Thanks! This is my first proof on math.stackexchange.com Although it's answering my own question. –  ablmf Sep 5 '11 at 1:40

1 Answer 1

up vote 4 down vote accepted

I believe the question is resolved to the satisfaction of the OP. See the comments and the revisions to the question for the relevant discussions.


Here I present a different, and--in my mind--conceptually cleaner proof of the same fact.

Assume $G$ is a connected graph such that all of whose cycles are of even length. We generalize this slightly to the following

Proposition. Any closed walk in $G$ has even length.

Proof. Towards a contradiction, suppose not. Let $W$ be a closed walk of odd length such that the length of $W$ is as small as possible. By hypothesis, $W$ cannot be a cycle; i.e., $W$ visits some intermediate vertex at least twice. Hence we can write $W$ as the "concatenation" of two non-trivial closed walks $W_1$ and $W_2$, each of which is shorter than $W$. Further, $\len W_1 + \len W_2 = \len W$, which is odd. Thus at least one of $W_1$ and $W_2$ is of odd length, contradicting the minimality of $W$. Thus there cannot be any closed walk in $G$ of odd length. $\quad\quad \Box$

Partitioning the graph into even and odd vertices. Now, fix a vertex $v$, and define $E$ (resp. $O$) be the set of vertices $x$ in $G$ such that there is an even-length (resp. odd-length) walk from $v$ to $x$. The sets $E$ and $O$ partition $V$:

  • Assuming $G$ is connected, then clearly $E \cup O = V$.
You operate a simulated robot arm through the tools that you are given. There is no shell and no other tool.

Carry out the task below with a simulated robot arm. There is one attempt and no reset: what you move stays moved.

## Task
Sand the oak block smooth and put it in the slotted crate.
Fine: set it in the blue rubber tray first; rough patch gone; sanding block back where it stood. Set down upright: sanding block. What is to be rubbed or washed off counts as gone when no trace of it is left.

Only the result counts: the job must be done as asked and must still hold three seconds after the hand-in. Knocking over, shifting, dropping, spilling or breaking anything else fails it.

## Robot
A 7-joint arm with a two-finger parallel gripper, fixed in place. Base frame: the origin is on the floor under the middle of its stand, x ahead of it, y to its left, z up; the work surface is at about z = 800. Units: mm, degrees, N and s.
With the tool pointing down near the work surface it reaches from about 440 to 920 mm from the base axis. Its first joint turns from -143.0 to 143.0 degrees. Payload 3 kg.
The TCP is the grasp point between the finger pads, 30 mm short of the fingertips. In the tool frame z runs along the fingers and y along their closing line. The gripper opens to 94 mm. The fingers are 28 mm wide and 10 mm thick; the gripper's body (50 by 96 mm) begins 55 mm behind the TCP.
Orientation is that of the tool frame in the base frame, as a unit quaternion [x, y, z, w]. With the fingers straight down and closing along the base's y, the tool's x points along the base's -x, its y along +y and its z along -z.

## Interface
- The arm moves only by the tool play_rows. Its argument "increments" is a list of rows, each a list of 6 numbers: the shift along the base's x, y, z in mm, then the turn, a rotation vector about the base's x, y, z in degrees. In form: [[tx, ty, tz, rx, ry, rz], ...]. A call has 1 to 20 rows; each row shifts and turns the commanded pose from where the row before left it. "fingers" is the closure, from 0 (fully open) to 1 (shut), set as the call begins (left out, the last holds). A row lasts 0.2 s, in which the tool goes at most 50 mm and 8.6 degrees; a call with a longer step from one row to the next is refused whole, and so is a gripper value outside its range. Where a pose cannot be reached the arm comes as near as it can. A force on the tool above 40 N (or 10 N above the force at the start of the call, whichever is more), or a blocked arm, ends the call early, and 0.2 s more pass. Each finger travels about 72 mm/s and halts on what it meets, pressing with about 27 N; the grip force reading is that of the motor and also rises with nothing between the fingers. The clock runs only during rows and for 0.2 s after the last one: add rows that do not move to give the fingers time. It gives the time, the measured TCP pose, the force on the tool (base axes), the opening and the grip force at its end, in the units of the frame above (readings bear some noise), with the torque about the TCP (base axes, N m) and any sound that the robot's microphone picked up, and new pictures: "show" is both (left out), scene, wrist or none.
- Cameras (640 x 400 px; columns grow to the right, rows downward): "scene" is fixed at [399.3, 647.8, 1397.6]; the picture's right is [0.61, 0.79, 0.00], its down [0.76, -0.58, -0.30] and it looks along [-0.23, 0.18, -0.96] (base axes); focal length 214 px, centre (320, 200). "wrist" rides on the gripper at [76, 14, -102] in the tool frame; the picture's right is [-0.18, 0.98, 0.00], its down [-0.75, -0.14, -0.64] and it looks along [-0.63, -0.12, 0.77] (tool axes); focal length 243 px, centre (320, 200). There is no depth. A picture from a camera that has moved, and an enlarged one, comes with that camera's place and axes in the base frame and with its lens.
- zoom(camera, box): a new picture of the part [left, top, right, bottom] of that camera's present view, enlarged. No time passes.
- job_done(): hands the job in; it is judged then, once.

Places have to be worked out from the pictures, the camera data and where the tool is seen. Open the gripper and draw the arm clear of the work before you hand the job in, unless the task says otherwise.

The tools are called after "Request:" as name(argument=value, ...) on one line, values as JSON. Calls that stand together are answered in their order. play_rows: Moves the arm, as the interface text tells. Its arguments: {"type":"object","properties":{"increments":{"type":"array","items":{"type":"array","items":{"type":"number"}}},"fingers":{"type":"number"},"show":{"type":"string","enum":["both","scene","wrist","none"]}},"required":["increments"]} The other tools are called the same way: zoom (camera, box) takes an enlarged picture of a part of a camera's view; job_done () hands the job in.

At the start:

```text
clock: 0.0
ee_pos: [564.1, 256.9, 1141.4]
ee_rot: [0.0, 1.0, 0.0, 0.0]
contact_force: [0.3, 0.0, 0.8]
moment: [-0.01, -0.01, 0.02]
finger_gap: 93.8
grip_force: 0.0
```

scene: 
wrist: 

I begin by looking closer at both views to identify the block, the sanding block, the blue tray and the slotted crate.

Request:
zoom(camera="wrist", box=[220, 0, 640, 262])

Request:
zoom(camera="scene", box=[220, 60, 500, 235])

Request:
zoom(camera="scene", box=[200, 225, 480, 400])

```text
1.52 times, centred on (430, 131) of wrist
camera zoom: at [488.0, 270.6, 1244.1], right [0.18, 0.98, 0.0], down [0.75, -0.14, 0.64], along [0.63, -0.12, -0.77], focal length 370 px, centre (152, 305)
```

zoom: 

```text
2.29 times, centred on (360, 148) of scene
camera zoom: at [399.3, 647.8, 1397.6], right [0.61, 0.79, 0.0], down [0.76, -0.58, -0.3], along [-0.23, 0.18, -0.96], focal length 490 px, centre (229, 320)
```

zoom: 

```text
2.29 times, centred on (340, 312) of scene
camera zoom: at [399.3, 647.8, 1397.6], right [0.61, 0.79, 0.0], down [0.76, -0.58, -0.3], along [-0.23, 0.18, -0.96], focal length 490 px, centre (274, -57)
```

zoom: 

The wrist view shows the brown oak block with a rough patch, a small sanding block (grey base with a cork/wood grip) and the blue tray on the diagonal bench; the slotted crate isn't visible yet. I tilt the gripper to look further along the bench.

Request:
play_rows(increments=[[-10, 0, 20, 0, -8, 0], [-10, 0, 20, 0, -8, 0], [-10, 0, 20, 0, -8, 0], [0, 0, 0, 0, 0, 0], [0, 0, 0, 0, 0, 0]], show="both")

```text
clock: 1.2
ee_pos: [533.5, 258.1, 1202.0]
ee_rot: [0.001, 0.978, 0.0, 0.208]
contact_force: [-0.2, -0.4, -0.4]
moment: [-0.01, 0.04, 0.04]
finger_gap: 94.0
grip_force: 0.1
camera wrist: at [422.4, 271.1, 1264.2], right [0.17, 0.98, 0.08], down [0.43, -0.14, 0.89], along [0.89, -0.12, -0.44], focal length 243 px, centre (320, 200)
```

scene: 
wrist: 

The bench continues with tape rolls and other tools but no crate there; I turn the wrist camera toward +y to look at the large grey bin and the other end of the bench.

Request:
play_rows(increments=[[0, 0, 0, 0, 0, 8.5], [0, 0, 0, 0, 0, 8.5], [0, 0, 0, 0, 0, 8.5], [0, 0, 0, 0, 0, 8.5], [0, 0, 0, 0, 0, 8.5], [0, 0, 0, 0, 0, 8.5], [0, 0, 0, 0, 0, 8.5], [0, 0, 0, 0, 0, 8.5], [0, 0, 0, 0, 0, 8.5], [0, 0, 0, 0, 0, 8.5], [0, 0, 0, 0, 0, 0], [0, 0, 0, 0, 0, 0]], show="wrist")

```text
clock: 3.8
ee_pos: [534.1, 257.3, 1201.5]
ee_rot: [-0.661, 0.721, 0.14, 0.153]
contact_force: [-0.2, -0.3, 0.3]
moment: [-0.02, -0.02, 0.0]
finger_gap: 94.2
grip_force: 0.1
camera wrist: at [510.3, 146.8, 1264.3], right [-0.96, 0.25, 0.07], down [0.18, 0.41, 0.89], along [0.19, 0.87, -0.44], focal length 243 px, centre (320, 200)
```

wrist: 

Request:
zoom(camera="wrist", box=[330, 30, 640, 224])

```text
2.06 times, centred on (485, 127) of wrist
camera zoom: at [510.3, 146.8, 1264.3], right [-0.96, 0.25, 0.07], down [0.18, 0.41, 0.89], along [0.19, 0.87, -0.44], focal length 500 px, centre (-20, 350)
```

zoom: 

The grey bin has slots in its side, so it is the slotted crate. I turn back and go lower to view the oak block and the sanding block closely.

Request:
  • We now show that $E \cap O = \emptyset$. To the contrary, suppose $x$ is in both $E$ and $O$. Then there is a $v$-$x$ walk $W_1$ of even length and another one $W_2$ of odd length. Then the walk $W_1 \circ \operatorname{reverse} (W_2)$ is a closed walk in $G$ of odd length, a contradiction.

Finally, we show that every edge crosses the cut $(E, O)$:

  • Assume $x \in E$ and $xy$ is an edge. Then there exists a $v$-$x$ walk $W$ of even length. Therefore, $W \circ xy$ is a $v$-$y$ walk and it has odd length. Therefore, $y \in O$.

  • Similarly, if $x \in O$ and $xy$ is an edge, we can show that $y$ is in $E$. This proof is similar to the above case.

This establishes that $G$ is bipartite, as desired.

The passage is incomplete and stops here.